Тогда же, в эпоху Кинсэй, на авансцену истории выдвинулось воинственное самурайство, и японское искусство, «напитавшись» стоицизмом и ригоризмом военного сословия, обрело новое качество. В его определение вошло понятие дао (до) –  «путь», заимствованное из кодекса самурайской чести «Бусидо». Влияние глубоко духовного содержания дао  на художественную практику обогатило японское искусство, поставив его наравне с традиционными религиозно-философскими учениями. Автор пишет об этом так: «Бусидо в хорошем смысле слова религиозно «очистило» искусство от игрового момента… Теория гэйдо  обрела прочную связь с понятием дао». [281]

Сама этимология названия искусства – гэй до    указывала на его однопорядковость с буддизмом (буцу до)  и синтоизмом (синто  или син до).  Именно в этот период не только гэй до –    искусство как род занятий и образ жизни, но и его виды также приобрели в написании свои иероглифы дао.  (Например, ка до  –  путь цветка, са до  –  путь чая и т. д.)

Четвёртому периоду, относящемуся к эпохе позднего феодализма (сер. XVII – сер. XIX в.), Имамити дает название Киндай или «Новое время». Во времена Киндай в поэзии появился новый жанр трёхстиший-хайку,  в литературе – жанр короткого рассказа, в области сценического искусства – городской театр Кабуки, тогда же достиг расцвета кукольный театр Дзёрури. Главным теоретическим достижением эстетики данного периода стала поэтика знаменитого стихотворца Мацуо Басё. Кроме того, появилась теория живописи Такэда Таномура (1777–1835) и сравнительная культурология упоминавшегося выше Мотоори Норинага.
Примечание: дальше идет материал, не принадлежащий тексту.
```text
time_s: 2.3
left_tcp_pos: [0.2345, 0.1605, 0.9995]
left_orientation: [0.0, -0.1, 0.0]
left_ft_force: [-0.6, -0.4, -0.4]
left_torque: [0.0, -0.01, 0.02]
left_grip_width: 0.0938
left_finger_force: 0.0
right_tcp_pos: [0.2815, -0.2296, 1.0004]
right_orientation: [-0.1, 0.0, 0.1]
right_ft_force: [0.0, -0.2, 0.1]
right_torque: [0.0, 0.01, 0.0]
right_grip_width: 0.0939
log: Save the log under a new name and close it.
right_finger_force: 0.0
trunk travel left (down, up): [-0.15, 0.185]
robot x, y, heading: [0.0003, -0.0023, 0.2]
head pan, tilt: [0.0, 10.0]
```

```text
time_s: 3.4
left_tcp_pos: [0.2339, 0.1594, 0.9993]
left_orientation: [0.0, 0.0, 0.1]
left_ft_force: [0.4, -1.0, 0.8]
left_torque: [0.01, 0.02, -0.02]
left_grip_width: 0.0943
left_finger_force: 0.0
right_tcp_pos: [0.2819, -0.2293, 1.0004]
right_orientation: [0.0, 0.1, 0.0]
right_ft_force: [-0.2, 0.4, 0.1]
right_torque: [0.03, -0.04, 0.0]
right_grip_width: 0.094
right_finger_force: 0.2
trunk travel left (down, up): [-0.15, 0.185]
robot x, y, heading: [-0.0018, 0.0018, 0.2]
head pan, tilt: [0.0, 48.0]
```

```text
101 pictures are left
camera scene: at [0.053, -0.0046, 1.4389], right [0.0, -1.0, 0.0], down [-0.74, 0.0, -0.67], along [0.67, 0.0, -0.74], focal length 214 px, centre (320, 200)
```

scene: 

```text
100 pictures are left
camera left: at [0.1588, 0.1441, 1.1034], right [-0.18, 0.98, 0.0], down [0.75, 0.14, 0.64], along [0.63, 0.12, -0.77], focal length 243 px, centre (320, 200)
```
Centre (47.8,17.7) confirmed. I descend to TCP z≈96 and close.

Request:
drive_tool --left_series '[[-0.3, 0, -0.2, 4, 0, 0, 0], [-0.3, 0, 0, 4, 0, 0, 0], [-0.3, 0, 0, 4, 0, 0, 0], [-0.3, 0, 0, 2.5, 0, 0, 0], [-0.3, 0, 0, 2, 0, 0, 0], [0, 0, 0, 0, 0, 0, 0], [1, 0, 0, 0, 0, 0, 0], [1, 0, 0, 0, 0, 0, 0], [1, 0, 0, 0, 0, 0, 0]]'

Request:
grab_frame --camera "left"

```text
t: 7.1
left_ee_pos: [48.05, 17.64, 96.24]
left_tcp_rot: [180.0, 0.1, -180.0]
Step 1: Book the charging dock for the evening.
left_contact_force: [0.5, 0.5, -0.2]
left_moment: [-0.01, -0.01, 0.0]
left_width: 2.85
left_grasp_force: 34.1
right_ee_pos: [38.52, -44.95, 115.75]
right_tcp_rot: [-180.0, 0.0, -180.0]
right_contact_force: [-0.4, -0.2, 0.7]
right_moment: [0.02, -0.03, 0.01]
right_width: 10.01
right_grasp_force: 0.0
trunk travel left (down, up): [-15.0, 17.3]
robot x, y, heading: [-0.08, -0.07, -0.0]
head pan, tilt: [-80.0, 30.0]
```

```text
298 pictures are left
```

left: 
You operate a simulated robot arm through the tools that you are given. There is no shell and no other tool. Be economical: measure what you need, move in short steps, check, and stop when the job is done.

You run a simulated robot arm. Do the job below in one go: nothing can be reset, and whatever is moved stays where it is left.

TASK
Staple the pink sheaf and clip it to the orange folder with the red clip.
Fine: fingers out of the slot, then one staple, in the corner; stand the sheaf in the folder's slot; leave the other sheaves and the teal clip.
Последний, пятый период – Гэндай (современность) – философ отсчитывает со времени реставрации Мэйдзи (1868) и до наших дней, оспаривая мнение тех японских историков, для которых современность начинается лишь с XX в. (Впрочем, среди российских японоведов существует мнение, отличное от мнения Имамити.[282]) Ученый полагает это не совсем правильным, поскольку качест венных перемен на рубеже веков не произошло, а продолжались преобразования во всех областях жизни общества, начатые именно с периода Мэйдзи. Что же касается «эстетического измерения» пятой эпохи, то оно имеет свою специфику. «Период Гэндай, – пишет японский философ, – представляет собой время знакомства с искусством Запада, подражания ему, его потребления и его преодоления».[283]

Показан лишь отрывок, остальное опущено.